Örgütlü olmamız yüzünden eksiklik ve aksaklıklarımız oldu. Bunlardan biri, bütün imza çizelgelerini notere teslim etmeye zaman bulamayışımızdır. Bu yüzden dilekçeyi imzalayanların sayısı, sıkıyönetimin noterden aldığı imza çizelgesine göre 1256 imza, sonra alınan ek imzalarla da 1383 sanılmışsa da, gerçekte imzalayanlar iki bini aşkındır. Aydınlar Dilekçesi olayını basın yoluyla duyurabilseydik, Türkiye genelinde imza sayısı on bini aşardı. Dilekçe’yi imzalayıp da, adları sıkıyönetimde bulunmadığı için, sorgulanmayanlar, bu aydınca görevden yoksun kalmış olmalarının duyarlığıyla bizleri suçladılar.
Aramızdan salt 56 aydının sanık olarak seçilmesi, bu seçimdeki ölçütün ne olduğu yolunda büyük merak uyandırdı. İmzalayanların sayısı önce 1256 saptandığından, küsurat olan 56’yı sanık yapıp bir yuvarlak hesap yapıldığını, bu yüzden dilekçeyi imzaladıkları halde sanık olamadıklarını düşünenler oldu.
Başbakan Özal bir konuşmasında “1256 kişiden sadece 56 kişi hakkında dava açılmış olması, demokrasiye geçiş konusunda somut bir adımdır.” diyerek sık sık yaptığı gibi demokratik demagojinin bir başyapıtını daha vermiş oldu.

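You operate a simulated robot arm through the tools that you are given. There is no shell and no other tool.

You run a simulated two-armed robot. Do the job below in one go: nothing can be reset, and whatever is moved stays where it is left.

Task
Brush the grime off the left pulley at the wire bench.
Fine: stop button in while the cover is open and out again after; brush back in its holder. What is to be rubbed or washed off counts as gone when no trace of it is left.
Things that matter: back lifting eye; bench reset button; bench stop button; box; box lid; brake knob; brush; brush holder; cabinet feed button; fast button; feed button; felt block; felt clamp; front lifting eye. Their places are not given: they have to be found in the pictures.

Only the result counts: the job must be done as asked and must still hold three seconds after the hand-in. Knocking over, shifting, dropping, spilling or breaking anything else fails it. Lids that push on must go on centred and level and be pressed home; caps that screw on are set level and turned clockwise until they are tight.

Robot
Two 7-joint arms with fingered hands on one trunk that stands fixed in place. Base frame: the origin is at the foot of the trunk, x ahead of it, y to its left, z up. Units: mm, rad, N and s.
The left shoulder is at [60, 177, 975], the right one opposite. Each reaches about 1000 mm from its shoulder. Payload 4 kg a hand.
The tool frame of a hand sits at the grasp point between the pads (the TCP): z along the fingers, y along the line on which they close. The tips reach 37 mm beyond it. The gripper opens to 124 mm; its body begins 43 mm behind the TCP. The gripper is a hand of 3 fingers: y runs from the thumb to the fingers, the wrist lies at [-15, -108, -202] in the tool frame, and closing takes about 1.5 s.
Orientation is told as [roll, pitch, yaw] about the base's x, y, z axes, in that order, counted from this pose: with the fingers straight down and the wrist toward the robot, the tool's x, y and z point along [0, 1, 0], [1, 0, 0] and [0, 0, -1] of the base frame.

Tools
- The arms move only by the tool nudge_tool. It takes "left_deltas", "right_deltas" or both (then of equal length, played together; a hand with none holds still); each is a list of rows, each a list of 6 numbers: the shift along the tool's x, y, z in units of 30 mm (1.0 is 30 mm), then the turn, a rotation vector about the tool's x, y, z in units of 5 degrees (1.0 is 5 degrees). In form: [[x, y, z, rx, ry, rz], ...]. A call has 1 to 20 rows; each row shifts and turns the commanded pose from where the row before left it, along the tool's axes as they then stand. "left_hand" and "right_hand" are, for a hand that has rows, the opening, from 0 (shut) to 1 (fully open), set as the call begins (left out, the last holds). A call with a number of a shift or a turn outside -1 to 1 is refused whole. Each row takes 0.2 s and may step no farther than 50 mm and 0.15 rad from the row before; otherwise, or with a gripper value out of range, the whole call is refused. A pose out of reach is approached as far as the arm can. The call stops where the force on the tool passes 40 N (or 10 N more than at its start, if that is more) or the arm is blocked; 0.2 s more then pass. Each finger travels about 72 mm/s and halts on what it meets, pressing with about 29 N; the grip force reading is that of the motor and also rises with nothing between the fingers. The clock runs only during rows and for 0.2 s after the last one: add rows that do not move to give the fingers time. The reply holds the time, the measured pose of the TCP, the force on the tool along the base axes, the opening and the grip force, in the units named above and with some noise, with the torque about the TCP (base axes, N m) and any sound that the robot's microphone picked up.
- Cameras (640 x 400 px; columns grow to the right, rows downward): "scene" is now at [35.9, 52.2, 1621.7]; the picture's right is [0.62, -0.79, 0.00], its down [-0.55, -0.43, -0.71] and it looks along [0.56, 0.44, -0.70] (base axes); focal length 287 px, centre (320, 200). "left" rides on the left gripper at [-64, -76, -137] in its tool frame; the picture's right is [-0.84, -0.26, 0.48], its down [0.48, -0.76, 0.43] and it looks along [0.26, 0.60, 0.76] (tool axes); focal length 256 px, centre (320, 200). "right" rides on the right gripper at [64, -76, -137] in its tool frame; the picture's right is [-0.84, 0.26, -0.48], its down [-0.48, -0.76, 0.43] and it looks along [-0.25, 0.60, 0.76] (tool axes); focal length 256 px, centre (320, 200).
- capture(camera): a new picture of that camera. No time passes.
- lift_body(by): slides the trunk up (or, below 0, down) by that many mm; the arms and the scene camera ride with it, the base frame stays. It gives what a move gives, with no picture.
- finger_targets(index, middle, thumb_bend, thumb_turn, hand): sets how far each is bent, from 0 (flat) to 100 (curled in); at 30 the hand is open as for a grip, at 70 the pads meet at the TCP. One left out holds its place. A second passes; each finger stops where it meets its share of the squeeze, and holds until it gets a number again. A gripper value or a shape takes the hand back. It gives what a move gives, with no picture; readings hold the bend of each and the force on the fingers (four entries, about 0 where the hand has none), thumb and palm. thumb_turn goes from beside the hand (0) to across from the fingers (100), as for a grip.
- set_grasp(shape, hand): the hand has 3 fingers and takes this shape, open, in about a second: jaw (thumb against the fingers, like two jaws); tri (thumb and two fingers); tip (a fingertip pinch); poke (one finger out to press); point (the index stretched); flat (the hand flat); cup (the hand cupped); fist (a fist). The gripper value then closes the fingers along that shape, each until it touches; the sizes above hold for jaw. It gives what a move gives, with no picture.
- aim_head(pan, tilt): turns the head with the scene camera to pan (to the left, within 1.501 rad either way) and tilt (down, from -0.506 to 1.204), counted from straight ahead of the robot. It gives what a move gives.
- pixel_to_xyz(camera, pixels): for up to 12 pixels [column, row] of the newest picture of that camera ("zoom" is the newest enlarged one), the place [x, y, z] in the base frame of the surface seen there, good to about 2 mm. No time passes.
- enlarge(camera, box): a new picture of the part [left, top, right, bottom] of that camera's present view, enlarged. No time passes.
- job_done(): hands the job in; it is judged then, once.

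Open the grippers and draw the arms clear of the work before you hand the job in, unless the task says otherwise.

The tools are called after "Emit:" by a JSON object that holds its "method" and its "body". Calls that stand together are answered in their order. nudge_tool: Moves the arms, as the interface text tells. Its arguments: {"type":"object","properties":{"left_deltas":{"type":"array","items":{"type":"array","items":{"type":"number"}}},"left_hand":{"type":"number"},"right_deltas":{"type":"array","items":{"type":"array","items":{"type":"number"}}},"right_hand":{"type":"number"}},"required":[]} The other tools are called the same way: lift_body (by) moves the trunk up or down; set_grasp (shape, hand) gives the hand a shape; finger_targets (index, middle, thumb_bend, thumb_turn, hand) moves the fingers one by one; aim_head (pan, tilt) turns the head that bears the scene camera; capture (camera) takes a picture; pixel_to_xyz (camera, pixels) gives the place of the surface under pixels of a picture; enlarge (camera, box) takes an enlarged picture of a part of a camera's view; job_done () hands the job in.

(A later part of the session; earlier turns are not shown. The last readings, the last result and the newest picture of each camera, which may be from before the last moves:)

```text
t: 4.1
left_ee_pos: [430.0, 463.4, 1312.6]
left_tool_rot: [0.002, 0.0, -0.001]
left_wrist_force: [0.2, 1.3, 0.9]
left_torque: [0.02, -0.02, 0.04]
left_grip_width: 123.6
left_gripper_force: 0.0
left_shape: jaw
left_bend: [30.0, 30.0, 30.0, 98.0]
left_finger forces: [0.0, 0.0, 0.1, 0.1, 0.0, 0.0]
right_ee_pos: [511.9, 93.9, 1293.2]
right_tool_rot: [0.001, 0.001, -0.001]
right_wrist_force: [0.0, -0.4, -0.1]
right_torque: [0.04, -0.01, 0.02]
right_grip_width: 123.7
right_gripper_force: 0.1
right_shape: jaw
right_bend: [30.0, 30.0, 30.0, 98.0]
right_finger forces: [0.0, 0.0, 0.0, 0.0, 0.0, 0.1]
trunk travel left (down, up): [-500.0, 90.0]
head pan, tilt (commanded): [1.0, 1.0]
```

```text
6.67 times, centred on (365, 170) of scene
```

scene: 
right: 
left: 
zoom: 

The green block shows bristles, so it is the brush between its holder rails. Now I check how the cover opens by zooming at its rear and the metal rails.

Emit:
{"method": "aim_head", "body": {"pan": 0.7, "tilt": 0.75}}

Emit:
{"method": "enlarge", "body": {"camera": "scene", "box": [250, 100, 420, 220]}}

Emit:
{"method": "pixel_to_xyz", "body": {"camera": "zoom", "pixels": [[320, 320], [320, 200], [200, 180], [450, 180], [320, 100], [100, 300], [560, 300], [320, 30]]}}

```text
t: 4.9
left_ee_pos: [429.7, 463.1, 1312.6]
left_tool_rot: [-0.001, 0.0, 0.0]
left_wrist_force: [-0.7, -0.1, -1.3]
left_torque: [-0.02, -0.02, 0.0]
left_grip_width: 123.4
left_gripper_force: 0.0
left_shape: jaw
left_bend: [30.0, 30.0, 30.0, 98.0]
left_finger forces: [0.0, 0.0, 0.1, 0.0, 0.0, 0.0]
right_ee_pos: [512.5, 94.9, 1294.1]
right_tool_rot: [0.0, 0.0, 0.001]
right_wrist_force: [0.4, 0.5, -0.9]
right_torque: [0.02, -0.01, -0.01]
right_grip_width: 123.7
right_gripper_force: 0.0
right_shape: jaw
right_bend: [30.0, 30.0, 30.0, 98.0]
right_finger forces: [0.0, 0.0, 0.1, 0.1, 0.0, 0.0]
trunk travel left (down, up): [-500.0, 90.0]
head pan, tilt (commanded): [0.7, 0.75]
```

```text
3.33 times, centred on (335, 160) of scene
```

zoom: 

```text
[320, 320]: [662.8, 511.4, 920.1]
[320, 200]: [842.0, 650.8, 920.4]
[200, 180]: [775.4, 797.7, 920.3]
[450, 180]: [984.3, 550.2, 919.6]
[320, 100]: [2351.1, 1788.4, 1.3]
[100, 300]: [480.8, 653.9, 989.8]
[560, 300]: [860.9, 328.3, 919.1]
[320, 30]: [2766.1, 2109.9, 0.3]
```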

Duruşmalar sürerken imzacılardan üçünün tanıklığı sanıklığa dönerek, sanık sayısı 59’a yükseltildi.
22 Mayıs 1984 tarihinde bir basın toplantısı yapan YÖK Başkanı Doğramacı, Aydınlar Dilekçesi’ne imza atan öğretim üyeleri hakkında herhangi bir idari işlem yapılmayacağını söylemiş ve güvence vermişti. Ancak, Özal’ın güvencesi gibi, Doğramacı’nın güvencesi de geçerli olmamış ve 20 Haziran’da toplanan üyelerin tümünü Devlet Başkanı’nın belirlediği Üniversiteler Arası Kurul, Aydınlar Dilekçesi’ni “Anayasa ve ülke çıkarlarına ters” olmakla suçlamıştı. Dilekçeyi imzalayan üniversite öğretim üyelerinden, YÖK disiplin kurulu yönetmeliğine aykırı davrandıkları gerekçesiyle savunmaları istenmişti. 15 Eylül 1984 tarihinde, dilekçeyi imzalamış olan öğretim üyelerine aylık kesme cezası verilmiş, bu ceza, kınama cezasına çevrilmişti. Dilekçeyi imzalayan öğretim üyeleri için soruşturma da açılmış, görevlerinden çıkarılanlar olmuştur.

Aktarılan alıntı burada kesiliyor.